▶ EXCERPT PROVIDED
──────────────────────────────
Wednesday, September 19, 2012

Confessions of a Working Mom


Every once in awhile I take mental inventory of all the work I've created for myself. 1st, there are my "real" jobs (dietitian, 2 places). 2nd, I've got my Etsy shop, busier than ever. 3rd, full time mom and wife.

I'm not quite sure how all that happened. But for me, like many other moms in southern California, it's reality.

I used to go around telling people I liked to work, that working part time was a break for me. But the truth is I hate working. As I'm sure any of you know that have kids and work, it isn't the work itself that you hate. It's the being away from home.

At different stages of my life as a mother, I've told myself different variations of the same lie, the lie being "they don't really need me." The worst part of working at this point is that I can't convince myself of this lie anymore.

I think this is what has driven me to work so hard in my Etsy shop. Don't get me wrong, working at home is still work. Some days I'm so busy creating custom orders or preparing new items to list in my shop that I may as well have been at my real job. But I am home.



There is something about being present in a child's life. It isn't about keeping track of school assignments, keeping a clean house, or being in a constant state of engagement with them. Those are all important, but I can do that from anywhere. There is so much more to it than that. 

So, here comes the big confession: I don't know how to do whatever that is, to be present.

But I am here. And I'm working hard to be here more. Hopefully, somewhere along the way I'll figure out how to be the mom I've secretly always wanted to be. 

God is working in me. I know he has a plan, a purpose for me. And now, more than ever I want to be a part of that plan.

5 comments:

  1. Melanie,

    Please don't be so hard on yourself. I am a 45 year old woman who's Mom had to work my entire life, sometimes two jobs at the same time! Were there times when I was young when I wished she was home more? Yes. But, and this is the part I want you to hear and take in, I always knew she loved me and was doing this for my good. As I grew up, I learned to be responsible and self sufficient, traits that have served me well in life.
──────────────────────────────
▶ WHAT IS ASKED
1) Take the excerpt provided and repeat only what runs from "There is something" through "to be present.".
2) Could you carry on with the excerpt provided from where it ends?
──────────────────────────────
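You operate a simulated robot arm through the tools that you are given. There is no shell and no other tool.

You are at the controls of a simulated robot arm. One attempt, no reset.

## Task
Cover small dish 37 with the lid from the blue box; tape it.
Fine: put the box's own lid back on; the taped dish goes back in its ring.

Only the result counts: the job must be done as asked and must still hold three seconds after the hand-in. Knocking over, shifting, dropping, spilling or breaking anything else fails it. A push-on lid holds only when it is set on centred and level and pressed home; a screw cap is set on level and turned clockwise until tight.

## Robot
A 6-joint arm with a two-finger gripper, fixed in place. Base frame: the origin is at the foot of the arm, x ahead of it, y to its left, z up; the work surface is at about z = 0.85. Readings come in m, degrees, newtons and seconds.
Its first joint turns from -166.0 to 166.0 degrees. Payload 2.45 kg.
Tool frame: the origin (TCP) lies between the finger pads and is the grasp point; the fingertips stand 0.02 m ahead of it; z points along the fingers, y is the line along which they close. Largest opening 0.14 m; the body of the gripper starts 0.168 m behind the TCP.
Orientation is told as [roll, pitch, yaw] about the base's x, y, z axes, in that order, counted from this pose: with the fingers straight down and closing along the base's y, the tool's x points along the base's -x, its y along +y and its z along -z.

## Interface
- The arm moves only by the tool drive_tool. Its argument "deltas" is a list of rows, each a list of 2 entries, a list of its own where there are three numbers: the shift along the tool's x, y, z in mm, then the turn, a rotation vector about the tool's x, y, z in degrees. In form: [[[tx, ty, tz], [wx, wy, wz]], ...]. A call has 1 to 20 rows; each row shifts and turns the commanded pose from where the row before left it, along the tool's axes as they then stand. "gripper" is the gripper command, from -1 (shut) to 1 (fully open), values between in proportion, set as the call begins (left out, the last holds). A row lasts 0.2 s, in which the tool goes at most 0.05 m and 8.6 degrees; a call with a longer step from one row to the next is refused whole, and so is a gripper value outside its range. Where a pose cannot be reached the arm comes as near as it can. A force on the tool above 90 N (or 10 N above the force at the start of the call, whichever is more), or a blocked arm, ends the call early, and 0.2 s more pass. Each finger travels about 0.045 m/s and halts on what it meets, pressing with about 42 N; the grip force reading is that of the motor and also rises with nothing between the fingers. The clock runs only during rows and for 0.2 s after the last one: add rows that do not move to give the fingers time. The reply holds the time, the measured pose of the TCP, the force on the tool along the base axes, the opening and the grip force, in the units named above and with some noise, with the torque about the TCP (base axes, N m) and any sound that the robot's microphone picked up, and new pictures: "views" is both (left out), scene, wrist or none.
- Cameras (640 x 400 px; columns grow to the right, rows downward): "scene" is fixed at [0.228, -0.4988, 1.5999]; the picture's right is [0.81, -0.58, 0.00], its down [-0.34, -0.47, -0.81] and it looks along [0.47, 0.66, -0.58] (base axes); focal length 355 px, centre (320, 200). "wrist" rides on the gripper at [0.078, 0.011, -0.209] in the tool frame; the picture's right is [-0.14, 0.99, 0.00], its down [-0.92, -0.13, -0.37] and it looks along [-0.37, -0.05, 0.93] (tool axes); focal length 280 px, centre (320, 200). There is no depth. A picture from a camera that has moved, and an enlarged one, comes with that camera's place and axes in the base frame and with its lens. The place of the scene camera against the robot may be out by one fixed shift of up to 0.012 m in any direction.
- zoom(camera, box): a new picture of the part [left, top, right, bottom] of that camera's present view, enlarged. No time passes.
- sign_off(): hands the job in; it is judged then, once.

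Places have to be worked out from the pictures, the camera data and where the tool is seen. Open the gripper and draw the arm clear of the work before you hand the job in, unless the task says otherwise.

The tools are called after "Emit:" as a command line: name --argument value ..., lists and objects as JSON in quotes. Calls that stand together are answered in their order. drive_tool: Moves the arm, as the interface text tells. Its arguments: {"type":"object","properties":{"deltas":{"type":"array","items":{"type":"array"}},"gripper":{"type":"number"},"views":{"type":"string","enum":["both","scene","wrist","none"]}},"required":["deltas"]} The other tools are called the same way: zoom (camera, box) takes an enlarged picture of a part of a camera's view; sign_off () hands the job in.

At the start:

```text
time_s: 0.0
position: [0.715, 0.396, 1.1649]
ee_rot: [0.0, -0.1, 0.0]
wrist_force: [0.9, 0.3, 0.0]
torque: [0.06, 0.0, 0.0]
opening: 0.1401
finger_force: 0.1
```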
──────────────────────────────
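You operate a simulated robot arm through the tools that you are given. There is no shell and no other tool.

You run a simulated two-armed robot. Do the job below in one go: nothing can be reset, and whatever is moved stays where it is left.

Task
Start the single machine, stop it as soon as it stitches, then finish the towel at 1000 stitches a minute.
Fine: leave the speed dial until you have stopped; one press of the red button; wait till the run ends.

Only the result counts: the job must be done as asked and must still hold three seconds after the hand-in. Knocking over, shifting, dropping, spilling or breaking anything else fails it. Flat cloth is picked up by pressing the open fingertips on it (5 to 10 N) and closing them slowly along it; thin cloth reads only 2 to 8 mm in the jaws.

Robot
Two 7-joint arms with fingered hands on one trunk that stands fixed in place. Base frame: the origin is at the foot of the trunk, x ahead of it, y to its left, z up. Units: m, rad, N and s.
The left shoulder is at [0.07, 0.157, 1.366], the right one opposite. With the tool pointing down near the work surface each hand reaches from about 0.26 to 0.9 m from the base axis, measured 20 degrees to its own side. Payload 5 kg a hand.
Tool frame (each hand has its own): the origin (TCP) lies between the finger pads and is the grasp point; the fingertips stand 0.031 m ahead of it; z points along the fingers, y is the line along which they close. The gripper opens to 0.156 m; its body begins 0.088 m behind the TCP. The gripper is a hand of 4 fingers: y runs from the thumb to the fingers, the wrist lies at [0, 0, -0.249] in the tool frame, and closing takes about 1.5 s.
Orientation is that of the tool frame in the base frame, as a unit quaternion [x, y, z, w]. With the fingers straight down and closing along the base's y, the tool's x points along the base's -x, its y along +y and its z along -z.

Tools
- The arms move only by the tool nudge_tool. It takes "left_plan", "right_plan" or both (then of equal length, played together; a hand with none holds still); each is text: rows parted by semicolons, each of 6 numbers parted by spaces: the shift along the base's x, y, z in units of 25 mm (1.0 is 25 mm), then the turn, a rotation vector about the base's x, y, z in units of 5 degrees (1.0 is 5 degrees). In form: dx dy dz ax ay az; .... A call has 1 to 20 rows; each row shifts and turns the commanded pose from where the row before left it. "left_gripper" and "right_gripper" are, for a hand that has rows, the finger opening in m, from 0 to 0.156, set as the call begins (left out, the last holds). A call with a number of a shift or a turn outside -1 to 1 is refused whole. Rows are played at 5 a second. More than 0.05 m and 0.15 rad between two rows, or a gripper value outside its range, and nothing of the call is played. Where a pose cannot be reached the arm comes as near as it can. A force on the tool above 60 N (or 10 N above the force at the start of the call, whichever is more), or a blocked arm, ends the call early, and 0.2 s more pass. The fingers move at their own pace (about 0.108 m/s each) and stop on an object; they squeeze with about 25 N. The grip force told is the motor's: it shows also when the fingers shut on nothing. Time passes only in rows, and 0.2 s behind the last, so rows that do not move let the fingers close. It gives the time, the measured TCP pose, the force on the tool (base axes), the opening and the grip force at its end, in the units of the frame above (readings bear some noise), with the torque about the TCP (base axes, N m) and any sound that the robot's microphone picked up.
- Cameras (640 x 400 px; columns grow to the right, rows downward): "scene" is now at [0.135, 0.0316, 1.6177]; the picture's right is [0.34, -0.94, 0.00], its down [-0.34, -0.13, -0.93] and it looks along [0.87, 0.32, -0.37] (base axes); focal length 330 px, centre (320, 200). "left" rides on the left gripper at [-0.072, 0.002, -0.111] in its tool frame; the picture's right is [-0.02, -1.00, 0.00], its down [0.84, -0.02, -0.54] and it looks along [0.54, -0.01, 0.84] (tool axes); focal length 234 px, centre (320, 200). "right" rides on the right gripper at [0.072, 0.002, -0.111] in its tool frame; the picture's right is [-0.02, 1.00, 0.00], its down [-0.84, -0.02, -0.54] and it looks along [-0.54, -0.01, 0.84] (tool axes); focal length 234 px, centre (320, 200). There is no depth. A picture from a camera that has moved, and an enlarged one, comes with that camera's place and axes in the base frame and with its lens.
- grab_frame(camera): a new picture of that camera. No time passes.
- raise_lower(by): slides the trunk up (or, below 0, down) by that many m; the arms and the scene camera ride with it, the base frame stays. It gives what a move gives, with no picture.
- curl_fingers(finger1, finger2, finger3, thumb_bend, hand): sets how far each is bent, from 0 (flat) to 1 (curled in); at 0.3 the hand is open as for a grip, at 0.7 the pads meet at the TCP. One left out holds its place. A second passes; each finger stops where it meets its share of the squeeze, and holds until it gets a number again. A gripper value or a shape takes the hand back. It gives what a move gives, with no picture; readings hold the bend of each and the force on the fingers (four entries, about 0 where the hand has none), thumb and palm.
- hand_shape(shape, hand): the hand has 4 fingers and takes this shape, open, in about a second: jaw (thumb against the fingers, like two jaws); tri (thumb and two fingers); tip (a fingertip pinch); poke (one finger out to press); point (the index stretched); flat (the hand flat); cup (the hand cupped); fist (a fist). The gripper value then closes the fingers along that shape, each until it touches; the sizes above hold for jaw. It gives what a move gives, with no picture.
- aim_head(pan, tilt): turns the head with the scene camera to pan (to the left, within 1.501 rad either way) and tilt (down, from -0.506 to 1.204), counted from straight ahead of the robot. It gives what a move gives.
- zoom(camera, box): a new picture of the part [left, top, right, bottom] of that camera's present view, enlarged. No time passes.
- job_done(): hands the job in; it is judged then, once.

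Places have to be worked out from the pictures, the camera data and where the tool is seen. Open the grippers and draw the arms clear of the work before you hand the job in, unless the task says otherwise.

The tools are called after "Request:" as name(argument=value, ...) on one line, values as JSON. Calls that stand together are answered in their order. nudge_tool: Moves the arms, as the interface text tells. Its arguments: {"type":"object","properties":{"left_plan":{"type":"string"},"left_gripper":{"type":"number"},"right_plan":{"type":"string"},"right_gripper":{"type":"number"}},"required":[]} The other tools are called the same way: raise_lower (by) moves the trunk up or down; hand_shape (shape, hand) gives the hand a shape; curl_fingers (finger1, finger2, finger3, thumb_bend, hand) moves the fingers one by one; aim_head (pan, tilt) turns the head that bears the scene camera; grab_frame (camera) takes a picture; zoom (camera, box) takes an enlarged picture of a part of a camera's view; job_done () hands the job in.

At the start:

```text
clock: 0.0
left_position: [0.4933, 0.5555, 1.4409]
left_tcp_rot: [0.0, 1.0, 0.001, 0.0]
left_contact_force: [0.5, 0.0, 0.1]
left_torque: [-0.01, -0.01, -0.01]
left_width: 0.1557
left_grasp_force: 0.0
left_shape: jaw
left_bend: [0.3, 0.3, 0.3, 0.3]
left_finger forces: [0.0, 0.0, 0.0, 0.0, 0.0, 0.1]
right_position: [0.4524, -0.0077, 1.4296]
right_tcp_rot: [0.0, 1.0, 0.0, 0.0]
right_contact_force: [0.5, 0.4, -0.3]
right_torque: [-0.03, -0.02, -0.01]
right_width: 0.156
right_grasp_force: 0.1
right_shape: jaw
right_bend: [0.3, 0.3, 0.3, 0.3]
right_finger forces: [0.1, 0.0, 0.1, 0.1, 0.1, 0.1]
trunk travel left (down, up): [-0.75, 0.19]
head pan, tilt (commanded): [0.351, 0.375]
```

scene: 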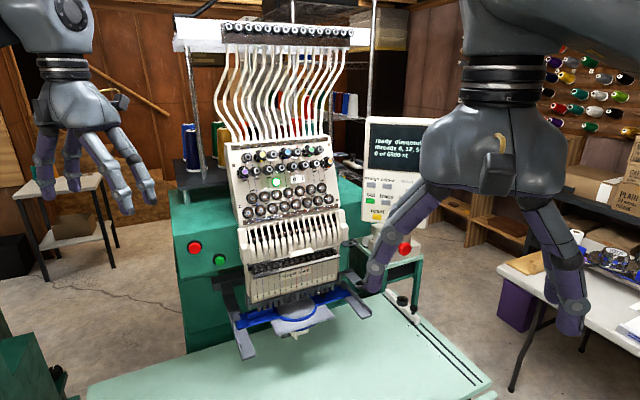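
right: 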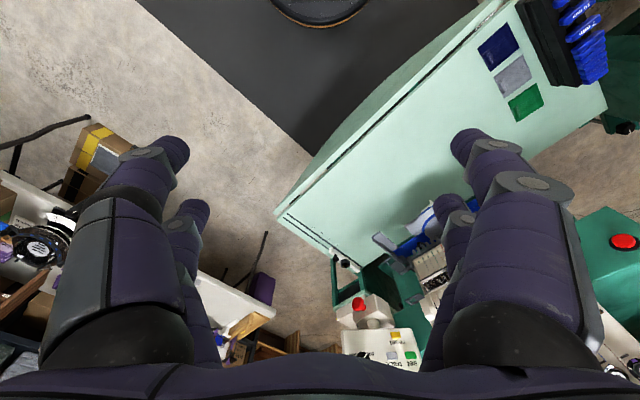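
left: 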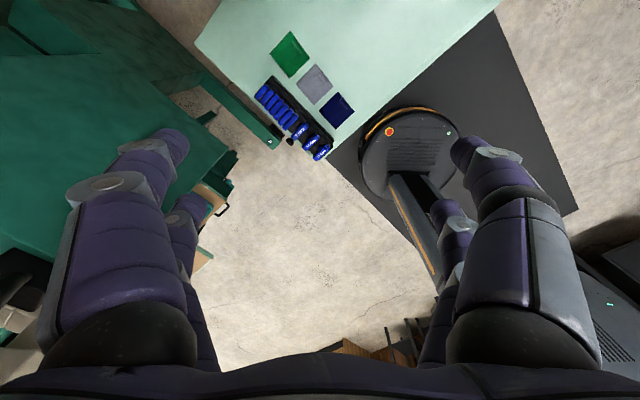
──────────────────────────────
▶ ANSWERS TO THE PROBLEMS
1)
There is something about being present in a child's life. It isn't about keeping track of school assignments, keeping a clean house, or being in a constant state of engagement with them. Those are all important, but I can do that from anywhere. There is so much more to it than that. 

So, here comes the big confession: I don't know how to do whatever that is, to be present.

2)
    As I get older I have even more respect and love for Mom for working so hard to make sure we had a roof over our heads and food to eat at all times. I know she didn't WANT to work from 9am until 5 pm at the first job, then drive straight to the second and work 6pm until midnight only to come home, fall into bed and do it all again the next day. She spent her weekends trying to catch up on chores and errands and still found time for us kids.

    This was at a time when Mom's didn't work outside the home. She took a lot of heat from people who wanted her to go on Public Assistnce, and she would always say, "I am healthy and I can work. I will provide for my kids.". She did. That was an important lesson for us all as well, we learned that if you worked hard, you might not get rich, but you could support yourself.

    What I am saying Ina rambling sort of way, is that I have so much respect and love for my Mom for working so hard fr our sake, and I am sure your children feel the same way about you.

    Being a Mom s the toughest job in the world (and the most rewarding!), please don't put additional pressure on yourself because you have to work! Your children will turn out fine becaus they have parents who love them and care about them. That is what is important, not whether a mom works in or outside the house.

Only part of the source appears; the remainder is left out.